I SPENT last week as a guest of Qatar Airways on their inaugural
flight from Doha to Cebu City. Cebu is now their 48th destination.
A group of 11 Gulf-based journalists were flown in to savor
the beauty and legendary friendliness of Cebuanos, and we
were not disappointed.
Flying with me from Jeddah was the wife of Philippine Ambassador
to the Kingdom Bahnarim Guinomla and her two sons, Omar and
Hashim. The ambassador was originally scheduled to travel
with us, but was ordered by the late foreign affairs secretary
Blas Ople to stay in Saudi in preparation for President Gloria
Macapagal-Arroyo's state visit to Bahrain on December 15.

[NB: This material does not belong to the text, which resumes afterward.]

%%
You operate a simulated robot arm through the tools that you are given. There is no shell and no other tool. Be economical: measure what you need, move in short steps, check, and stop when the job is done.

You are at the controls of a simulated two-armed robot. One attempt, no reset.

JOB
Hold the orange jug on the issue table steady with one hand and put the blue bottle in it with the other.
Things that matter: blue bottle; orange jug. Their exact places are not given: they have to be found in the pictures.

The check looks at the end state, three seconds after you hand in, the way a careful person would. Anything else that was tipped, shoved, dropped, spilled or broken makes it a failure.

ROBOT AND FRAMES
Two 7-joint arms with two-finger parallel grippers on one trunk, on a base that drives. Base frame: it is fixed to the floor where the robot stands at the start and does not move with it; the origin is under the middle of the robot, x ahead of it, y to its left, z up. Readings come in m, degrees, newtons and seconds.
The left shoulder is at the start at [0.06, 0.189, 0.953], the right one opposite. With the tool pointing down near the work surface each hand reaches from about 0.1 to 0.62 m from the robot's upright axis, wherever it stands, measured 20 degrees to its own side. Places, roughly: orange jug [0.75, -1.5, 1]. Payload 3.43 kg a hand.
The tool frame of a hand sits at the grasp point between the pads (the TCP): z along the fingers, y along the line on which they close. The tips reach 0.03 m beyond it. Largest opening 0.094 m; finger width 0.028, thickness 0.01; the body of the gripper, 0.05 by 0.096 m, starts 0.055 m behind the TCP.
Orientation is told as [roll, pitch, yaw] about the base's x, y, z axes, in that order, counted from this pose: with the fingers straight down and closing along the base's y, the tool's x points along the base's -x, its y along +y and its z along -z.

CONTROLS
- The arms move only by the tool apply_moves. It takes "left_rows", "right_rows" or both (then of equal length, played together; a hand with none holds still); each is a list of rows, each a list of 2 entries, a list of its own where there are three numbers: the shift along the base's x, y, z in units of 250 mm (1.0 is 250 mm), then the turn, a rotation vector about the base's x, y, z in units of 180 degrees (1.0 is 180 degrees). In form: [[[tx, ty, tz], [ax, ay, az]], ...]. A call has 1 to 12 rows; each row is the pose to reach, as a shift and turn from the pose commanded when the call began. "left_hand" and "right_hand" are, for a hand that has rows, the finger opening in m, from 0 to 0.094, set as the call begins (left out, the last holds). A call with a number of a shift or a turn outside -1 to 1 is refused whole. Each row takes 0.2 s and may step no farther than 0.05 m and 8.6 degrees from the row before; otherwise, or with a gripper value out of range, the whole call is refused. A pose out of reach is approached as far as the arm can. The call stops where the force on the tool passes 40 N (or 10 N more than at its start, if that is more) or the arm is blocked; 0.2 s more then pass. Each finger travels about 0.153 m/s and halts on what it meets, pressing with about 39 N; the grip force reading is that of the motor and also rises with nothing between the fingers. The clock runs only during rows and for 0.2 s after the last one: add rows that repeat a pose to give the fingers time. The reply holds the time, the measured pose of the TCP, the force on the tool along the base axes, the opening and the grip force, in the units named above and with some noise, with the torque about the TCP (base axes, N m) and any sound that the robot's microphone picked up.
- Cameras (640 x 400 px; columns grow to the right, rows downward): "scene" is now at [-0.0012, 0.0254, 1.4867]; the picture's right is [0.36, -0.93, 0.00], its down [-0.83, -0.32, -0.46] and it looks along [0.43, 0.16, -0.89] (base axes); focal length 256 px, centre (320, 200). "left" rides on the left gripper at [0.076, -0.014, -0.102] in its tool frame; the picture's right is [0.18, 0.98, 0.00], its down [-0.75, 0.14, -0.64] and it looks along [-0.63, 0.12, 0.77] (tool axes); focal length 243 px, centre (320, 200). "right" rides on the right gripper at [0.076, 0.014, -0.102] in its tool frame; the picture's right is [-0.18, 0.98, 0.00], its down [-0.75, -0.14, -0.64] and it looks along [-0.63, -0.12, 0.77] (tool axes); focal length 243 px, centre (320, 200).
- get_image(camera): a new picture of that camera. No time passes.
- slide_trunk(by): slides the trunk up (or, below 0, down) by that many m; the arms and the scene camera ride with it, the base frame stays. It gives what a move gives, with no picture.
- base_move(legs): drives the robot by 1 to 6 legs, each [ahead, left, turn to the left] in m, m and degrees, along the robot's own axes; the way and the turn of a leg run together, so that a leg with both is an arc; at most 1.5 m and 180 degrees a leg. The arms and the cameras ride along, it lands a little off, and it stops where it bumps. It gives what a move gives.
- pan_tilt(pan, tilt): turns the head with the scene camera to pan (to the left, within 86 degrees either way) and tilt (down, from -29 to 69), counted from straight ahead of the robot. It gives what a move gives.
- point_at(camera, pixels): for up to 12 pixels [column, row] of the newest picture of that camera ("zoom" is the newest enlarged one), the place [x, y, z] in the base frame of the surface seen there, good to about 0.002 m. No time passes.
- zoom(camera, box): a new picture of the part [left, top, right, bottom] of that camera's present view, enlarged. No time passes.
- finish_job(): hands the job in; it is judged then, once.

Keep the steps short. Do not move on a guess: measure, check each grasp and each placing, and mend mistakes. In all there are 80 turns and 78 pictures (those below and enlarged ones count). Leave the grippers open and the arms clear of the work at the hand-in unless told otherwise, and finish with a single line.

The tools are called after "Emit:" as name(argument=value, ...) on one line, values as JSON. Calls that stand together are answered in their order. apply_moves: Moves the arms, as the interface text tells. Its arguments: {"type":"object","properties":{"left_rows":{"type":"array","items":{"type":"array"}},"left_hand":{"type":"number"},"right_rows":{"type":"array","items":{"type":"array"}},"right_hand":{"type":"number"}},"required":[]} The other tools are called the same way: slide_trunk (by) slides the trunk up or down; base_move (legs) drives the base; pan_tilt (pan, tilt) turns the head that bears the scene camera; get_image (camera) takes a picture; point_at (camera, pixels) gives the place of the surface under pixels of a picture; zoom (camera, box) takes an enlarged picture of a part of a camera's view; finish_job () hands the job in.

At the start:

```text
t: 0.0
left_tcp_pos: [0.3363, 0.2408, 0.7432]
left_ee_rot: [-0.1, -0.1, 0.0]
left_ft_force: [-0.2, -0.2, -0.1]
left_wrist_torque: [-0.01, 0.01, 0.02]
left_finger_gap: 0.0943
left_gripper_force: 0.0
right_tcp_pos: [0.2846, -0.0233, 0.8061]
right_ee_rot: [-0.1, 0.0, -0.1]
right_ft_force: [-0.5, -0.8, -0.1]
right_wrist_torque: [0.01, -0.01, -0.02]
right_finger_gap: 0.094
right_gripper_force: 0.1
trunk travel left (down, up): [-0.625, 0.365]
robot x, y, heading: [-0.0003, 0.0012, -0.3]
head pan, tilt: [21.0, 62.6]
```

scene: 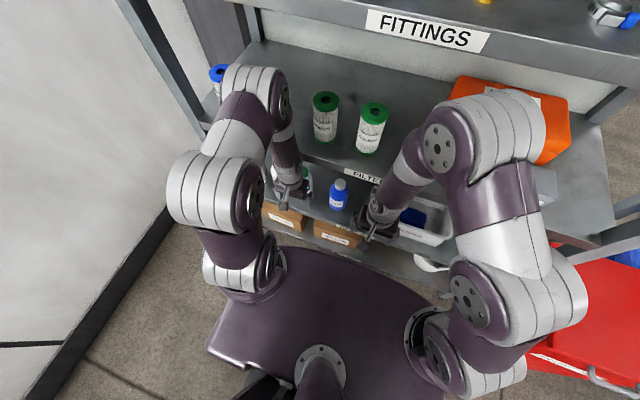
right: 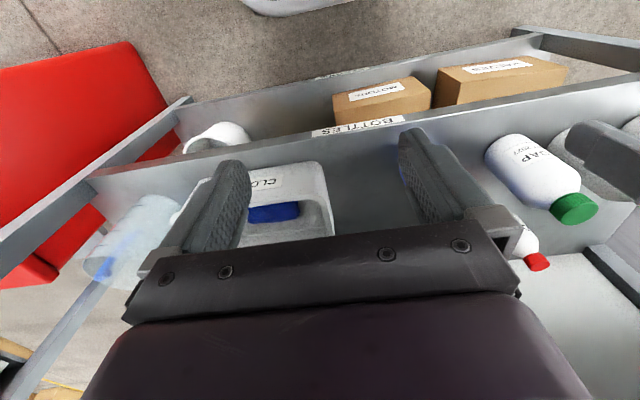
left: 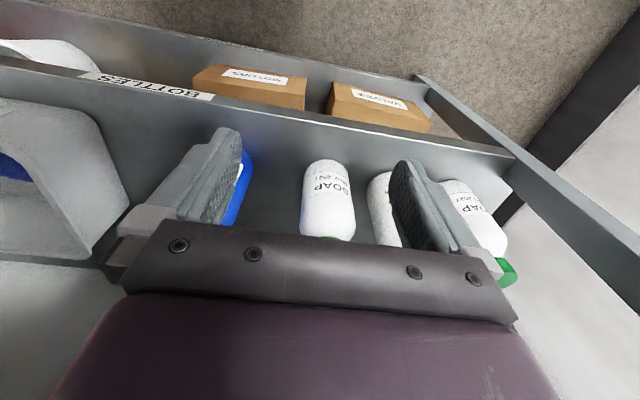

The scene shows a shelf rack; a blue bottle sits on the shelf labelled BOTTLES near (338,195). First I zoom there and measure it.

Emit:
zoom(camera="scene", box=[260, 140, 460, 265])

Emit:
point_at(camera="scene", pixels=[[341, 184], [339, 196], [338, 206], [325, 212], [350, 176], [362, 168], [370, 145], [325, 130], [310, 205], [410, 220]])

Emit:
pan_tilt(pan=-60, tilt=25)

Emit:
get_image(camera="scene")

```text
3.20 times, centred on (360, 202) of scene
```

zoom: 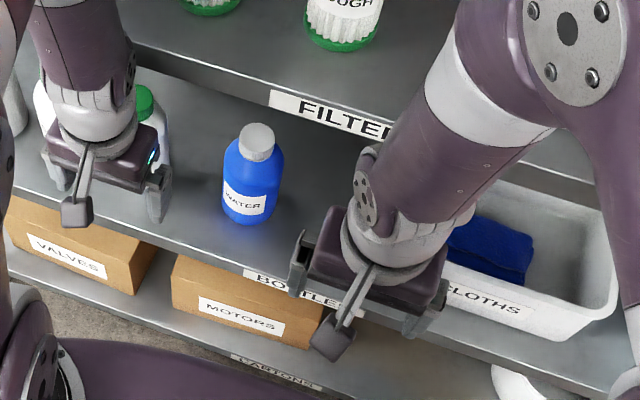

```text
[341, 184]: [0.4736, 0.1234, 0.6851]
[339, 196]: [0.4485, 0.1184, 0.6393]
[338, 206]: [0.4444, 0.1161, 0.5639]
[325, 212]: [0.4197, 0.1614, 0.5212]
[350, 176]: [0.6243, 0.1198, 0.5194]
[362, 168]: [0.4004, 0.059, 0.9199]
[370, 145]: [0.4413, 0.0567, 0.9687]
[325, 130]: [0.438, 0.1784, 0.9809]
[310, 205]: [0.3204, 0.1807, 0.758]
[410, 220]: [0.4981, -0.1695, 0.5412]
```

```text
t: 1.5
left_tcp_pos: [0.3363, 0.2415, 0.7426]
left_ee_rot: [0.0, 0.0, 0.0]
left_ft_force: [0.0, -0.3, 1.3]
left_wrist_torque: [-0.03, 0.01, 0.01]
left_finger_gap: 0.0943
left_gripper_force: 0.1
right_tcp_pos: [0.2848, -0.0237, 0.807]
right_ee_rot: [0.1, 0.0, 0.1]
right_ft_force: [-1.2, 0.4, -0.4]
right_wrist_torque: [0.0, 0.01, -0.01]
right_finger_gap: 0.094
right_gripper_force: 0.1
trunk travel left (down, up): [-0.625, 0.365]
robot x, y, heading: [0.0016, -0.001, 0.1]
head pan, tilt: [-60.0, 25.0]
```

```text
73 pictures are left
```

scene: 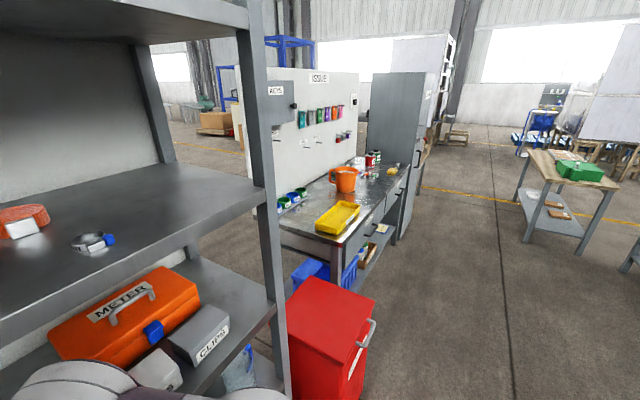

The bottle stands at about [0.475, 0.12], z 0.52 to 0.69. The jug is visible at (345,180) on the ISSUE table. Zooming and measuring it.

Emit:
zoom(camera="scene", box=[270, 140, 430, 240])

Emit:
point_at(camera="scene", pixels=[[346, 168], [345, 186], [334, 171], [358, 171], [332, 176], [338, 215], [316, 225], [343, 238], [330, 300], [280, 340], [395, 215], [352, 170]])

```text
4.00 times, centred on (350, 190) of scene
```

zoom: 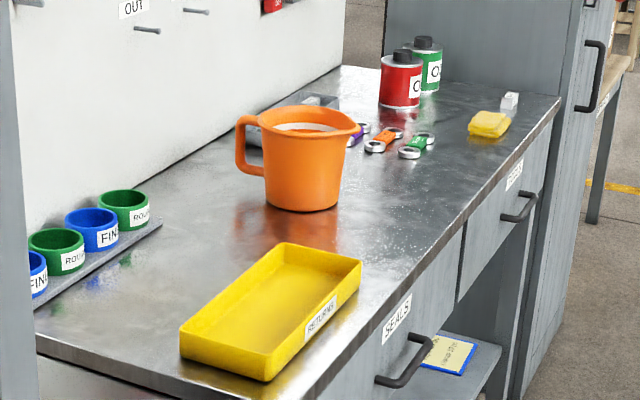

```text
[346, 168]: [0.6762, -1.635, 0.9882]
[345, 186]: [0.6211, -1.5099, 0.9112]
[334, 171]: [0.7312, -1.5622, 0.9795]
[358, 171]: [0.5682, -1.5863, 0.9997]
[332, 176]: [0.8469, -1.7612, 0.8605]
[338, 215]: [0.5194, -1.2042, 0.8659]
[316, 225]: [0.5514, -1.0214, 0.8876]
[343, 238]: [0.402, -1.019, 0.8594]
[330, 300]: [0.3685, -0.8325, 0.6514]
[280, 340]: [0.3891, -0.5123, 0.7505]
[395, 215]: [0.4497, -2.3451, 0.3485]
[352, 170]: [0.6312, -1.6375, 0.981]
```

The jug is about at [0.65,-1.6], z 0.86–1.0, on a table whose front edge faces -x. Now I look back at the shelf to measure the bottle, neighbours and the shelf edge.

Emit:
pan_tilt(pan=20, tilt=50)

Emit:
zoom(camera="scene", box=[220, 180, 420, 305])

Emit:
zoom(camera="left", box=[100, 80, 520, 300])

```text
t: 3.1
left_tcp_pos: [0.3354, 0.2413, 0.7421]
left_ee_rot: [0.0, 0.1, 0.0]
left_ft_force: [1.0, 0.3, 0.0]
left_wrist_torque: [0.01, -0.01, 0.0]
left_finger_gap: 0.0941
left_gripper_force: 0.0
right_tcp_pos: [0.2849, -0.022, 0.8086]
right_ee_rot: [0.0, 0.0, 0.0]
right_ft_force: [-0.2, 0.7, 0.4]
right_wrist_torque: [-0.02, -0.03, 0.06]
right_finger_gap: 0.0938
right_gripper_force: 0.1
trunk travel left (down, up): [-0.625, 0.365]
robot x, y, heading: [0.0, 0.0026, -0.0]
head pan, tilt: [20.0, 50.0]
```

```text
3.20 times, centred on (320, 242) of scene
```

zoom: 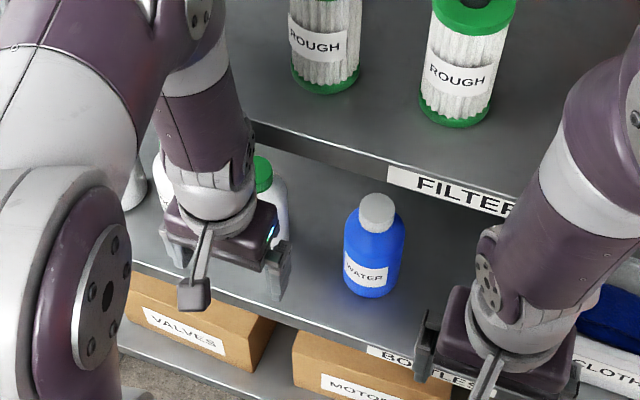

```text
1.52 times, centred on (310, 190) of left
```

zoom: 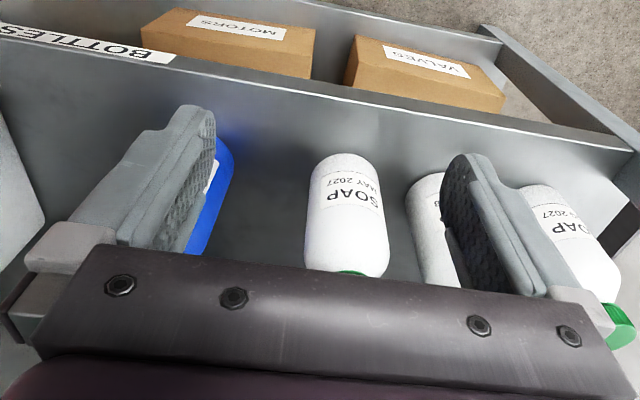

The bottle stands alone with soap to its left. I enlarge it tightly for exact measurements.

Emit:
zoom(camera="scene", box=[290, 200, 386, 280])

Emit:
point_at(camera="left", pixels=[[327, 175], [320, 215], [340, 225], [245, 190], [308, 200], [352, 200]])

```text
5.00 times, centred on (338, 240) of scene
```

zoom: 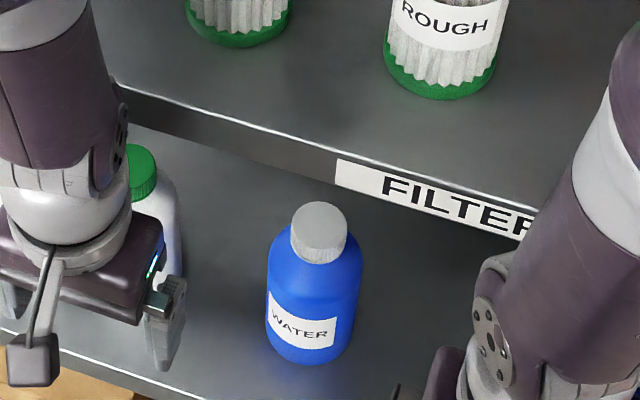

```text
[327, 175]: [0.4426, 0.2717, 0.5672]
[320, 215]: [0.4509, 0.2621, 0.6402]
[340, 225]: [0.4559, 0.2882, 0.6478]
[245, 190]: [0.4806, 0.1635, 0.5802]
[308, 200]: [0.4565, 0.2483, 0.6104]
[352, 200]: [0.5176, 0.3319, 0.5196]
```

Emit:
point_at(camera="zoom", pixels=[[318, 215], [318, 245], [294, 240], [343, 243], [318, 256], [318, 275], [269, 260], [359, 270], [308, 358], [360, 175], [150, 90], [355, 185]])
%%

Qatar Airways is aiming to tap into the large population
of Filipinos in the Gulf who come from the Visayas and Mindanao
regions by offering them a direct flight to Cebu, allowing
them to bypass the congestion of Manila. Although our return
flight from Cebu was empty, an airline employee assured me
that the flights just before Christmas were absolutely sold
out.
Before landing in Cebu on December 11 we had a short stopover
in Singapore, where our plane and delegation were received
by Singaporean civil aviation officials and a Chinese dragon
dance. This was also Qatar Airway's inaugural flight to Singapore.
When we finally arrived in Cebu, after 18 hours of travel
from Jeddah, the smiles that greeted us helped us feel a tiny
bit better, though tiredness and jet lag made most of us want
to fall into our hotel beds right away!
Tourism Secretary Richard Gordon and Cebu Governor Pablo
Garcia were on hand to officially receive us, both making
clever references to the original Muslim inhabitants of Cebu
when Magellan landed in the area in the 16th century.
Arriving at our first hotel, the Cebu Marriott, I realized
I needed to change some money in order to buy a top-up Globe
card to get my Globe SIM card to work. The hotel's exchange
rate for the dollar was of course terrible, 52 pesos to the
dollar. The front desk employee agreed with me that I could
get a much better rate outside the hotel and suggested I run
over to the Ayala Shopping Center right next door. I did just
that, passing lovely Christmas lanterns that were colorfully
glowing on the lawn outside the mall. I changed some dollars
for a much better rate of 55.45 pesos to the dollar.
The next day we had a whirlwind tour of Cebu City, visiting
Magellan's Cross and the Santo Niño Church, once the
oldest church in the Philippines. I say once because our guide
told us that since it burnt down three times since the Spanish
originally built it, the San Agustin Church in Intramuros,
Manila, is now considered the oldest surviving church in the
Philippines.
We also met Cebu City Mayor Tomas Osmeña at City Hall,
where he talked to us about the city's never-ending efforts
to attract more tourists and business investors. The old rivalry
between the country's oldest city and Manila is legendary,
and was made clear to us when Osmeña claimed that many
call-centers were relocating to Cebu from Manila because Cebuanos
allegedly speak better English than Manileños. This,
he explained, was because Cebuanos have difficulty in learning
the national language of Tagalog, and instead focus their
attention on learning English.
The next day, Saturday, we took the Super Cat ferry to Bohol,
a mere one-and-a-half hours away. Once there we proceeded
to the Chocolate Hills in Carmen town. A natural formation
of around 1,200 hills in a single plateau around 350 meters
above sea level, the hills are covered in grass which turns
brown in the heat of summer, thus explaining where they got
their name. No one can explain why so many hills appeared
in such a small area, but according to one legend they are
the solidified tears of giant who once roamed the area.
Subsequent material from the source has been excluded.